All the Nile Basin Countries have a right to protect their rights to the Nile, which the world associates with Egypt. No one mentions Ethiopia, although it flows from there; this is because "Egypt is the gift of the Nile," as Herodotus described it; one cannot speak of the Nile without mentioning Egypt.

The Grand Ethiopian Renaissance Dam is an Ethiopian dam on the Blue Nile in the province of Benishangul-Gumuz, and the 1902 agreements over sharing the water of the Nile stipulate that no projects are to be built on either the Blue Nile or Lake Tana and the Sobat River. The Egyptian's share of Nile’s water was ratified by the agreement reached between the Basin countries, as is Egypt's right to object if any of these countries intend to erect new projects on the river and its tributaries.

The Grand Ethiopian Renaissance Dam costs around four billion dollars, 1.8 billion of which is said to have been financed by Chinese banks, while there are suspicions of Israeli funding. Despite the latter's strong denials, Benjamin Netanyahu's visit to Ethiopia in 2016 coinciding with the initiation of the first phase of the project fueled speculation, as did Ethiopian statements on Israel’s role in the management of Ethiopian electricity, especially since the Renaissance Dam is Africa’s largest ever hydropower project. Netanyahu added to the speculation when he said: “Israel will support Addis Ababa so that it can benefit from its water resources.”

Ethiopia’s announcement of its willingness to unilaterally fill the dam exacerbates the crisis and pushes it towards deadlock. This behavior threatens regional security with the insistence on continuing to pursue construction and filling the dam without consulting with the Nile Basin countries, as had been stipulated in the agreements, also, procrastination, postponing the resolution of the crisis from one meeting to the next and from place to another, only to buy time so that construction is complete and the reservoir is full, imposing it as fact on Egypt and Sudan. The Egyptian foreign ministry sees that "the Ethiopian approach indicates an intention to gain hegemony over the Nile, and establish itself as its single beneficiary."
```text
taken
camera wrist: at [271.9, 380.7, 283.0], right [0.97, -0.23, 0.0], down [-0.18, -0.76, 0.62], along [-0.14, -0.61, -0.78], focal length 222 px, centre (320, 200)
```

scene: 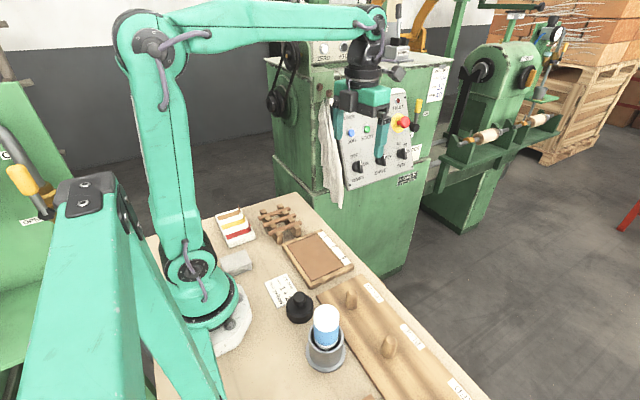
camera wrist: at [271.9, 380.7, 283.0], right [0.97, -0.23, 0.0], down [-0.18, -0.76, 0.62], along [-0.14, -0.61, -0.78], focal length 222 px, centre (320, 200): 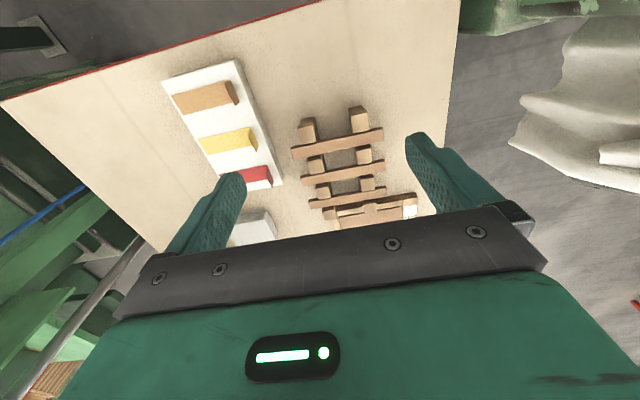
The dam will lead to a decline in water levels in downstream countries considering the time it takes to fill the tank and the permanent decline as a result of water evaporating from the tank. Consequently, there will be a permanent decline in water levels in Lake Nasser.

What the Ethiopian authorities are doing is considered an uncalculated provocation; they are tampering with water and water security.

The most recent negotiations have reached a deadlock as a result of Ethiopian intransigence in regards to filling the collecting tank, while the three countries had reached a provision agreement last month that the filling of the dam should take place over several stages and during rainy seasons. Ethiopia has violated the agreement, especially that the storage capacity is around 74 million square meters, which amounts to around both Egypt and Sudan’s annual share of the Nile.

Taking this position, Ethiopia is trying to put Egypt and Sudan before two choices: Either signing the agreement which would render Ethiopia the highest authority, or to face the Renaissance Dam as a fait accompli.

Resolving the crisis of the dam must be a matter of negotiations, and any hints of a military solution by either side will complicate the crisis and not resolve the crisis. Ethiopian intransigence and its determination to start filling the dam in July will hinder the chance for a peaceful solution.